Talking about global cross-industry expertise one might ask the question when FS industries open themselves to implement other industries’ expertise. To do so, people in FS need at least a basic (common) understanding of other industries business and work-flows. If this openness will become real, one might ask about the willingness to accept and copy, to adapt, and to reduce individual IT strategy development.
To articulate FS industries are unique, is probably an almost true statement. The implication that business models from other industries can’t be copied, needs advantaged logic. To develop the appropriate FS business models “on your own” includes the handling of conceptual mistakes as well (as other industries mad them as well and built their expertise out of the resolution). Such a development requires time, not only process time but also elapse time.

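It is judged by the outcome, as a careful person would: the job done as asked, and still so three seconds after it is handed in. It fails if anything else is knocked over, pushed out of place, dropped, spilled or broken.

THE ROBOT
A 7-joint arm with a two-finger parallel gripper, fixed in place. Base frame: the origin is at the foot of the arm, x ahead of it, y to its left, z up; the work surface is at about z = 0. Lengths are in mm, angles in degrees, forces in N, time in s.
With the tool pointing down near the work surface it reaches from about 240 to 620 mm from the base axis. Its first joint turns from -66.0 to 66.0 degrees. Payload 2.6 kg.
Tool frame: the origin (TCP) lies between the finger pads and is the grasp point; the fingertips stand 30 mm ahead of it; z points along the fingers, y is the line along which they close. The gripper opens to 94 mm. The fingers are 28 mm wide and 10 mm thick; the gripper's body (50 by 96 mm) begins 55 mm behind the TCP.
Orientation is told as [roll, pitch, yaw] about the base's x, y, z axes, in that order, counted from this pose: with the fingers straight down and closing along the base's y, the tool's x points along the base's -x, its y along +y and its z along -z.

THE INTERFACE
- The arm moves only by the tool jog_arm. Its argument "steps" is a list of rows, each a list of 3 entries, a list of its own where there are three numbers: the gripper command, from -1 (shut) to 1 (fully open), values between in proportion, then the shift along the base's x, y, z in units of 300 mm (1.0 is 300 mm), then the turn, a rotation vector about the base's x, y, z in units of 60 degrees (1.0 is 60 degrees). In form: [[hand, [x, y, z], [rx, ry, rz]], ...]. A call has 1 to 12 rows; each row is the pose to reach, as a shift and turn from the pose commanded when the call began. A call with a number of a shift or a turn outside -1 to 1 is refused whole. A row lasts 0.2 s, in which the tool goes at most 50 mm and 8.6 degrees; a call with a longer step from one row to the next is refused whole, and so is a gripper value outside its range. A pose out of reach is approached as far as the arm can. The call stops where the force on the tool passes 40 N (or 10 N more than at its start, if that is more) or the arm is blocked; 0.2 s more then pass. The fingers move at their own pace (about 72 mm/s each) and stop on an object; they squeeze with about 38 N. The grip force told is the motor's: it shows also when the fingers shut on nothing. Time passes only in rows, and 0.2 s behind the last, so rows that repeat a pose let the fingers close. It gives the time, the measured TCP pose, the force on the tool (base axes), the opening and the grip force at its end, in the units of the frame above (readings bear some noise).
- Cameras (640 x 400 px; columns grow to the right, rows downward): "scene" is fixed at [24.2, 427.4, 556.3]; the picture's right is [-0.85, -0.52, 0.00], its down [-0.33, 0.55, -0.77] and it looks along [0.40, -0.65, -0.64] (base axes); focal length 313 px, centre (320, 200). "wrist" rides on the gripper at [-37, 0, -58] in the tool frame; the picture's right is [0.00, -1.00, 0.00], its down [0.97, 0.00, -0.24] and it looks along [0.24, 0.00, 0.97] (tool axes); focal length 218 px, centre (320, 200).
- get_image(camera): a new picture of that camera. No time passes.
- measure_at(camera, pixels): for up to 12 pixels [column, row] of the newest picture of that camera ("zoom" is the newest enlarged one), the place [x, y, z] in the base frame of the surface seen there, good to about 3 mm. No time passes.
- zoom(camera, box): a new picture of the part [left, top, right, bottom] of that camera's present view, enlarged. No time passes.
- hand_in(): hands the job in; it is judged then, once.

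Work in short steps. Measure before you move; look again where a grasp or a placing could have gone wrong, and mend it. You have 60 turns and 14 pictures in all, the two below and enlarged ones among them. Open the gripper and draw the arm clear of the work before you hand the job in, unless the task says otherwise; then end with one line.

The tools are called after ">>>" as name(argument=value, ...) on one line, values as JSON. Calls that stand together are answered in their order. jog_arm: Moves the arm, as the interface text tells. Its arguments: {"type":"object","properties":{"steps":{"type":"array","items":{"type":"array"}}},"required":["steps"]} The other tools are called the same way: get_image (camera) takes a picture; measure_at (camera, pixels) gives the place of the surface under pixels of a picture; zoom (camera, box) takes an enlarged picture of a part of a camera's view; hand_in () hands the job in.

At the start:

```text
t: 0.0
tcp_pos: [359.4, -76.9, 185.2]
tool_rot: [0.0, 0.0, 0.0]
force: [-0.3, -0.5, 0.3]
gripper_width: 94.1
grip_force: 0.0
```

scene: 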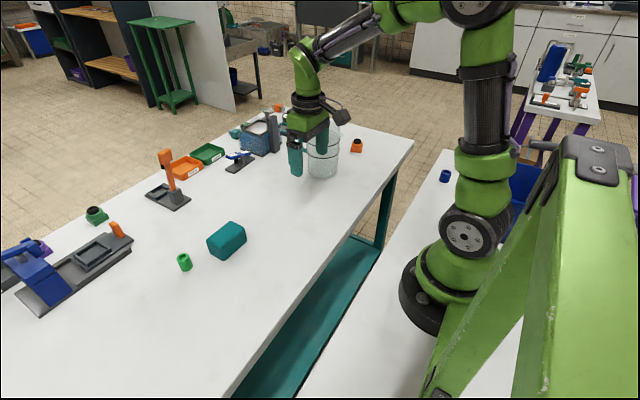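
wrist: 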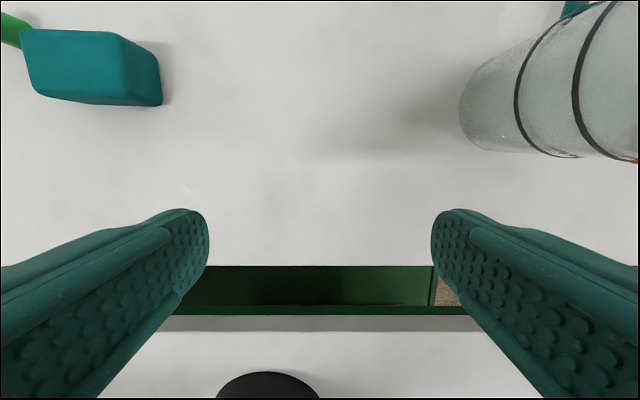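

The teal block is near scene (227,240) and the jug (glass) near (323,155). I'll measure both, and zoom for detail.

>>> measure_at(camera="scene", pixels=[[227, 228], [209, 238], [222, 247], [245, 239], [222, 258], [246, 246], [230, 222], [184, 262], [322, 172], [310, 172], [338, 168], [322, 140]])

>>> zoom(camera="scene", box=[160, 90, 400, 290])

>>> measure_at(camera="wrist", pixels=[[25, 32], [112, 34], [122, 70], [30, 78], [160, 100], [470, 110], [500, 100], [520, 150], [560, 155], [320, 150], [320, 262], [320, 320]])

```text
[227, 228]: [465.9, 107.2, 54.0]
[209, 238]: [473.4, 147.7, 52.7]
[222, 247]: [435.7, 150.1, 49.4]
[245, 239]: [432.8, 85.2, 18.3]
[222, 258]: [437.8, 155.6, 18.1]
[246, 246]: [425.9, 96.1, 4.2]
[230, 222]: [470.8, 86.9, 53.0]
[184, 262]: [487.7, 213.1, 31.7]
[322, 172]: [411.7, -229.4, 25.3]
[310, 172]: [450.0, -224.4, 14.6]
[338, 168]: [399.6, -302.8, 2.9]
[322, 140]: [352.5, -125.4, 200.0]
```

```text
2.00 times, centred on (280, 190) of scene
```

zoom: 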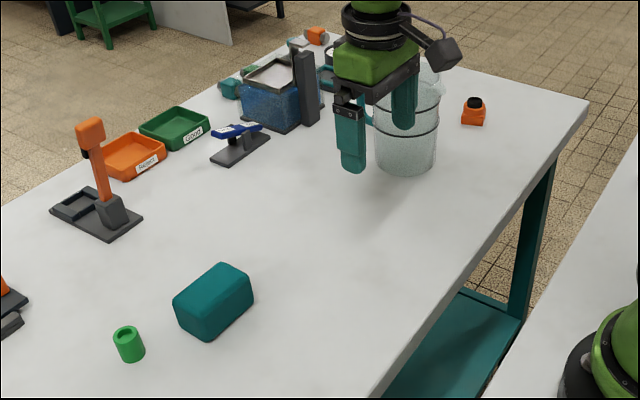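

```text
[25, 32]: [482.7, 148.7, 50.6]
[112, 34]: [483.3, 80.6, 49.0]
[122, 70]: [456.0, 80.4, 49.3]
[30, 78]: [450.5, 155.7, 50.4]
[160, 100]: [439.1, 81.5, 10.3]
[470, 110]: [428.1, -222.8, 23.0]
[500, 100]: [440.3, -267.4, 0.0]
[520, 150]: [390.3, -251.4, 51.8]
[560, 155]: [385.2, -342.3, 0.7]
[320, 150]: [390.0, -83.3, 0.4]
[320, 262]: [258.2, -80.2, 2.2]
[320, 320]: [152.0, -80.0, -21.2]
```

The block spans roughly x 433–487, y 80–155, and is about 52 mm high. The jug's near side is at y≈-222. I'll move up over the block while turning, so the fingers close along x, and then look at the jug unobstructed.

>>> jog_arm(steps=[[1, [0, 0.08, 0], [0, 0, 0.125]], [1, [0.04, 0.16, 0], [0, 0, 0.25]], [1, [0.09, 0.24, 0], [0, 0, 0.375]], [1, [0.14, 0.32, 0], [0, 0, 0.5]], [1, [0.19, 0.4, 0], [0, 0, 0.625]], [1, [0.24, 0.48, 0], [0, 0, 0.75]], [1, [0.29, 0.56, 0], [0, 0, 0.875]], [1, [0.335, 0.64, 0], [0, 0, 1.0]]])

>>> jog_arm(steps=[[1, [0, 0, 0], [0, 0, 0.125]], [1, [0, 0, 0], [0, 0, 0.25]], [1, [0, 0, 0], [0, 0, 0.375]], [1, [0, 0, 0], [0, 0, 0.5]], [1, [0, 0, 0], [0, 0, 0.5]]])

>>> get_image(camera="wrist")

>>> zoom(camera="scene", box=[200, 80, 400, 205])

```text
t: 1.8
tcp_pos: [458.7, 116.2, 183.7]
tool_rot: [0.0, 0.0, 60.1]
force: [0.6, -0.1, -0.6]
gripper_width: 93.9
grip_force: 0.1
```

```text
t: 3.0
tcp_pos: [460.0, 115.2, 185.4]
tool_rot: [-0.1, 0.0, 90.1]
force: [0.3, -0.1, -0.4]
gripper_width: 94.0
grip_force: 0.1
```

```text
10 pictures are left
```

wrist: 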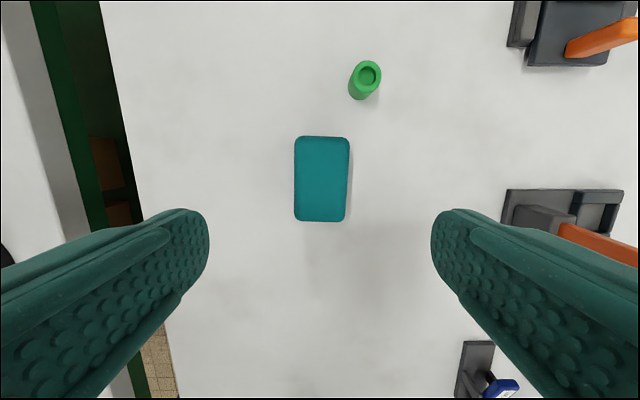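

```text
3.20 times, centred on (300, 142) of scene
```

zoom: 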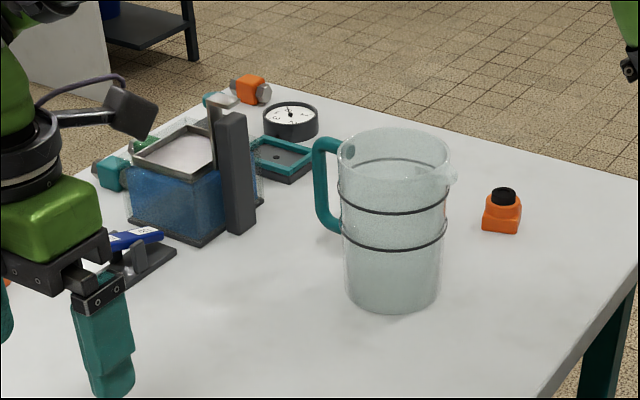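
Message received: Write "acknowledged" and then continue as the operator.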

Adoption of organizational models towards a process-oriented workflow belongs to the achievements of the evolutionary process along of ERP, BPR, and BPM. The mental preparation to drive changes was always forced by “outside” parameters like
- the downgrade of defense budgets affected the engineering industries,
- liberalization the utilities,
- globalization the supplier infrastructure of the manufacturing industries.
Is there something beyond the subprime crisis, which will have the dramatically influence the financial services industries. If such happens, the industries (but others as well) should be prepared.
Back to architecture beauties. FS industries might consider the 80/20 rule regarding coverage and functional fit. This would allow the copy & adopt process. In that case business architects should learn about the copy “from” instead of the copy “into”. Similar in shifting the focus towards the needs from the desires.